We must come to His Word and be ordered by it. — John Calvin, 1536

An intelligent and educated nineteen-year old woman like Marie Durand (1711–1776) does not give up her freedom and the best years of her life—when she would hope to marry, raise children, and manage a home and farm amid the chestnut groves of Bouchet-de-Pranles—and choose instead to stick to her convictions and endure the brutal conditions of a stone dungeon for nearly four decades, without those convictions being rooted in a long, deep, and rich faith heritage.

In this chapter, I begin to lay the historical foundation for understanding Marie Durand and her words and decisions. I describe the French Reformation of the sixteenth century, that great work of Christ that freed some one-and-a-half million men and women from the shackles of medieval Catholicism. I trace, in particular, its geographical, historical, political, and linguistic roots before sketching some of its most important figures and some of the key events which shaped its first half-century. This is Marie Durand’s heritage, and her life and letters cannot be understood apart from it.

Likewise, we cannot understand the Reformation in France without understanding its own social and geographical roots.

Although Paris played a leading role in the Reformation, in the main the movement traced a crescent far distant from the capital, down the Atlantic coast from La Rochelle, across the Pyrenees, and north-east into the wild Cévennes, Ardèche, and the Dauphiné. This is the le croissant Huguenot, and it was no accident that Reform took hold there.

At the dawn of the sixteenth century a great deal about the south of France was distinct from the north, including its languages. Even today, France harbours many distinct dialects, and a Parisian will hardly understand a single word of the Celtic language spoken in Breton. Things were even more diverse in the sixteenth century. Roughly speaking, those in the south spoke Languedocien dialects, the langue d’oc: the tongue or language of oc, which was the word for “yes” in that region. This was unlike the northern langue d’oïl, oïl being the word for “yes” north of the Loire. (Oïl became the modern oui). It is a law unchanged since the Tower of Babel that different languages underlay different identities and cultures, and for those in the south of France northerners may as well have been from Scotland for all the social affinity they felt with them.

It is no surprise then that during the Middle Ages some distinct religious communities found a foothold in some of those same southern and south-western parts of France. These included the Cathars and Waldensians. Although their beliefs are difficult to circumscribe, the Cathars—the “Pure ones”—attempted in the twelfth and thirteenth centuries to recover a more sincere and inward form of Christian life. They were strong in Provence, in the south of France, where they were known as the Albigenses.

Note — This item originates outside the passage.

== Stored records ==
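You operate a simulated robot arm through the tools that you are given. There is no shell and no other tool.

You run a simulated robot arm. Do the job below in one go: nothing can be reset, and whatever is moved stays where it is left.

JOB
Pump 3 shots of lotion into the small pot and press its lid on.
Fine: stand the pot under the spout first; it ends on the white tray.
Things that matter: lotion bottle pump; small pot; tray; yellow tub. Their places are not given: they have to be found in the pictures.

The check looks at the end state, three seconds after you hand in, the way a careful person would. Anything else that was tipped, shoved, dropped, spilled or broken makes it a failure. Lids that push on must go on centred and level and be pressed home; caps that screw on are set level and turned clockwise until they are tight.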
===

The Albigenses spoke Languedocien dialects and developed a distinct and elaborate social culture centered on their own ideals of courtly manners. Their autonomy and their sometimes peculiarly unorthodox doctrines caused grave concern among the Latin Catholic powers and the Pope himself. They were targeted by Dominican missionaries, threatened with the fire of Inquisition, and were ultimately assailed by knights in armour with crosses on their tunics and the massed violent hordes that accompanied them. The Albigensian Crusade (1209–29) spilled over into a general civil war that eventually brought Languedoc under the rule of the northern French kings and left a bitter separatism in the heart of the southern regions.

The Waldensians likewise sprang from a reform movement. They arose around Lyons in the twelfth century and spread into southern France and north-western Italy. They too ran afoul of the Inquisition. (Waldensian Protestants continue to live and worship in northern Italy. The Italian author Bruna Peyrot, who in 1997 wrote an historical novel about Durand, Prigioniere della Torre, is a Waldensian.)

All of this means that long before the Reformation, the Vivarais, the Durands’ home region in the south which roughly corresponds to modern-day Ardèche, bore a strong bent towards cultural separation from the north, religious non-conformity, and political autonomy.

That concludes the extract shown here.